What you are asked to do:
Show all lines from the data that include the word "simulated".

Information supplied:
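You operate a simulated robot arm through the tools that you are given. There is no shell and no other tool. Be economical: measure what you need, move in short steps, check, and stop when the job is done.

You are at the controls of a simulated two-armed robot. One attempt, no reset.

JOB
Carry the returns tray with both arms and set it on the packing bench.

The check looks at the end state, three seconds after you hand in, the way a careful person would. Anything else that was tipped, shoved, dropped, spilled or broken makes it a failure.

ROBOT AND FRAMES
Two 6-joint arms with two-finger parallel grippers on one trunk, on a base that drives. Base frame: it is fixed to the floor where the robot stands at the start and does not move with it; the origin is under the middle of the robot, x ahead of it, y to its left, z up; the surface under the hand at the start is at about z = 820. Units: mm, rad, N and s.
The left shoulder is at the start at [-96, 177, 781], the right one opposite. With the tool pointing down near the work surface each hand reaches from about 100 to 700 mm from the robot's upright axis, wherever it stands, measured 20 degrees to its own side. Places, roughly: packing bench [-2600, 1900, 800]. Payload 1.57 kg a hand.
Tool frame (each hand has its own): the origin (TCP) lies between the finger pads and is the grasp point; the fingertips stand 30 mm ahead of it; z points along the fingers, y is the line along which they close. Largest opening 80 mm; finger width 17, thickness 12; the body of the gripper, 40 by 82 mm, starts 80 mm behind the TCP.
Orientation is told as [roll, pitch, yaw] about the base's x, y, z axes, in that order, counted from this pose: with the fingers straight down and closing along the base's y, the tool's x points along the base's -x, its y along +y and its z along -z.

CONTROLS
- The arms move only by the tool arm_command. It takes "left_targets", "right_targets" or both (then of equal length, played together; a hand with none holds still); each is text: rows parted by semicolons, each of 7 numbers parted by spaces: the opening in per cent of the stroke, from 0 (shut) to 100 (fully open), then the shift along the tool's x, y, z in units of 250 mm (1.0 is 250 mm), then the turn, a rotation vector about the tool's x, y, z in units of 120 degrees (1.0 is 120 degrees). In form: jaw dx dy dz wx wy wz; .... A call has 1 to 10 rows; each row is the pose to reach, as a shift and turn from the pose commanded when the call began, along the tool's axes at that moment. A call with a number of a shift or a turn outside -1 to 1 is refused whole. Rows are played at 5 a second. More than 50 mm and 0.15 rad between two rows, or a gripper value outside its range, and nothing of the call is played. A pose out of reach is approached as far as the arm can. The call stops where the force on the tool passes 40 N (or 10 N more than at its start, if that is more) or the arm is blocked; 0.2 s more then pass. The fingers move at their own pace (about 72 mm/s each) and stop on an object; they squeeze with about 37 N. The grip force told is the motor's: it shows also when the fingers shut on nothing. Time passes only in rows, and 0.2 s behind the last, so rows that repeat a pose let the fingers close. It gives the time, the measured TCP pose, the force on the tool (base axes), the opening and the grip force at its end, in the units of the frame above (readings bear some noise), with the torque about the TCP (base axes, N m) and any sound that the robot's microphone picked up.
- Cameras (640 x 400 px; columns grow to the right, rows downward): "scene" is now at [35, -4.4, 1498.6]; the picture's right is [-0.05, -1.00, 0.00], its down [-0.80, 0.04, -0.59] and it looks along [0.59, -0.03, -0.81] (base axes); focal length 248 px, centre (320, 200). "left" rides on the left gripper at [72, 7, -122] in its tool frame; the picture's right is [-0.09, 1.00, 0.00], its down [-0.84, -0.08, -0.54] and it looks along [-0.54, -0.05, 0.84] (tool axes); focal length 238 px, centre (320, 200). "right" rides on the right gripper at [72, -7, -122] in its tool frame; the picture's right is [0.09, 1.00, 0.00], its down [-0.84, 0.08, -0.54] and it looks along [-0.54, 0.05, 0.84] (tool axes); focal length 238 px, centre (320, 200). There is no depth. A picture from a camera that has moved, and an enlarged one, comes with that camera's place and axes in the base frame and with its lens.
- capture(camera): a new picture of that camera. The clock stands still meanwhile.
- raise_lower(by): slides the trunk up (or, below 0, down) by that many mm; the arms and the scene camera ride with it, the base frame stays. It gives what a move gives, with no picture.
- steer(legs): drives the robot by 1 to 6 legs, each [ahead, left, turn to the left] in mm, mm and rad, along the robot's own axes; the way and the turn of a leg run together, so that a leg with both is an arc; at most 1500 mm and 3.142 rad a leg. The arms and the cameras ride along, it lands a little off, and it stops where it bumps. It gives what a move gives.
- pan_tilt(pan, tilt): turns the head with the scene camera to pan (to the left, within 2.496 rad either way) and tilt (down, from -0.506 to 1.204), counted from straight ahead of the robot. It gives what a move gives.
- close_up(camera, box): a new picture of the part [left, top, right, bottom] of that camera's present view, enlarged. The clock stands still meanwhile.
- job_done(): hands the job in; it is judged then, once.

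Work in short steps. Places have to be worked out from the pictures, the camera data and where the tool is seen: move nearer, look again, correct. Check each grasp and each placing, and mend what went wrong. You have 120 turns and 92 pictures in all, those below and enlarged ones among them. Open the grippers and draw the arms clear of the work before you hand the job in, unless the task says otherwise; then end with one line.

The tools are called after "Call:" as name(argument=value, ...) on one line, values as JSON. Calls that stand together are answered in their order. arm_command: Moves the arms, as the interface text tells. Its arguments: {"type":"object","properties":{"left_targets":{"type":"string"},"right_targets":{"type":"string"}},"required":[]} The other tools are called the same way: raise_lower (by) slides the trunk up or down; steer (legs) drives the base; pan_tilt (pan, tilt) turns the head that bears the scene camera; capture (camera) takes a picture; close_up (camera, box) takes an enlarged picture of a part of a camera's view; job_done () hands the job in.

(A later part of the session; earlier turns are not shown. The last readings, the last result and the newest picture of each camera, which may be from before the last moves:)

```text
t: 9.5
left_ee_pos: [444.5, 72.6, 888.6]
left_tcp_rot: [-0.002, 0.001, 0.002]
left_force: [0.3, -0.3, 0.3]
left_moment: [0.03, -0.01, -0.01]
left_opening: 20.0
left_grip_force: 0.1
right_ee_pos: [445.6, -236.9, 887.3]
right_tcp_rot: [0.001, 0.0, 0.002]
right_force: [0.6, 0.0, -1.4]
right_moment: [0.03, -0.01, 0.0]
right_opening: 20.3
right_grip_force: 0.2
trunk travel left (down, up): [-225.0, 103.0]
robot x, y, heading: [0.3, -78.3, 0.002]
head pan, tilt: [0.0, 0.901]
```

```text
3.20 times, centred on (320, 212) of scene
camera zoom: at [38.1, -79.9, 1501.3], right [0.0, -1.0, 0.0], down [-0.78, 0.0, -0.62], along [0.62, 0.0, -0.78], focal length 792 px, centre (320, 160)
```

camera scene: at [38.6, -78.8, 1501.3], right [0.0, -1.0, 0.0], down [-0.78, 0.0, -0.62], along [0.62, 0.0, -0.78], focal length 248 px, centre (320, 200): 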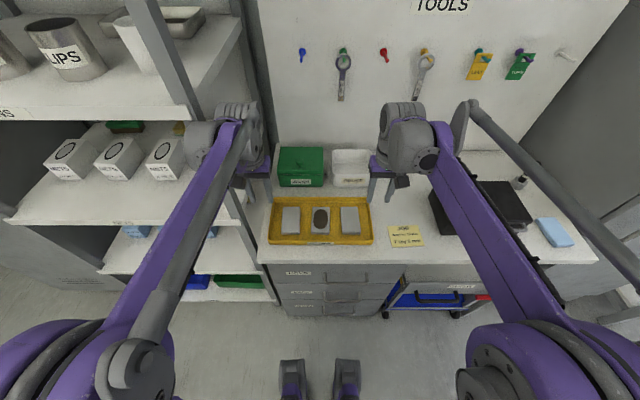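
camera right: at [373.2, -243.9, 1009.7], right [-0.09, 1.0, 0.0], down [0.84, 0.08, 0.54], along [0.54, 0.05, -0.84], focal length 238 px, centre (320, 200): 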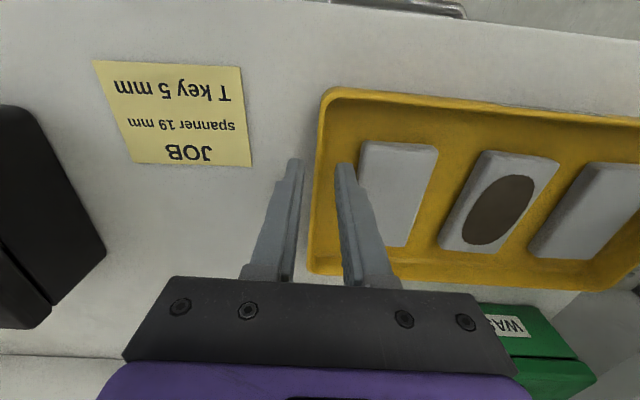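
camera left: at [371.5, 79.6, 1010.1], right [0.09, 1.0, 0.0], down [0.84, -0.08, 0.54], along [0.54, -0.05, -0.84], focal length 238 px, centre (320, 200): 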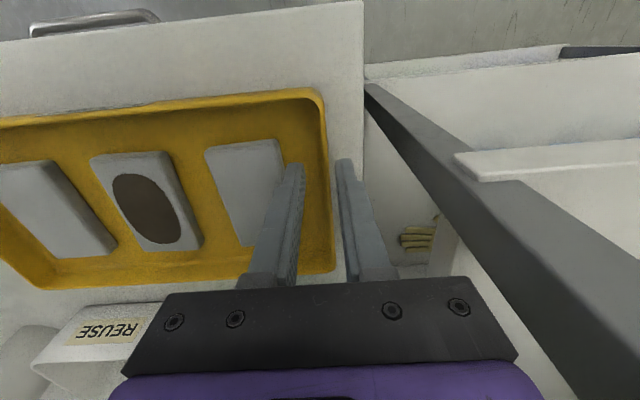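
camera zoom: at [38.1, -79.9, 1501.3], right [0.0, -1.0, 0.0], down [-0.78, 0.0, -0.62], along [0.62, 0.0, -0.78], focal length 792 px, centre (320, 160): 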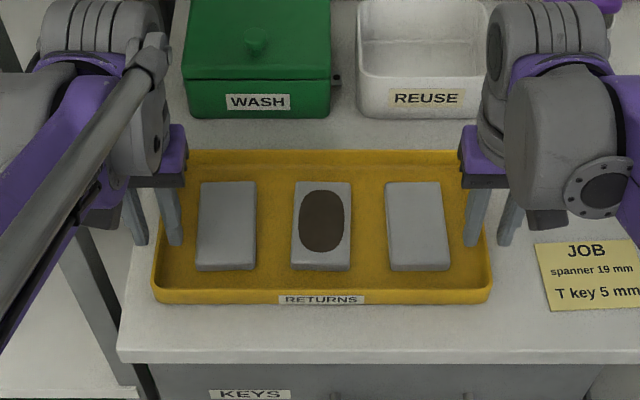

Output below:
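You operate a simulated robot arm through the tools that you are given. There is no shell and no other tool. Be economical: measure what you need, move in short steps, check, and stop when the job is done.
You are at the controls of a simulated two-armed robot. One attempt, no reset.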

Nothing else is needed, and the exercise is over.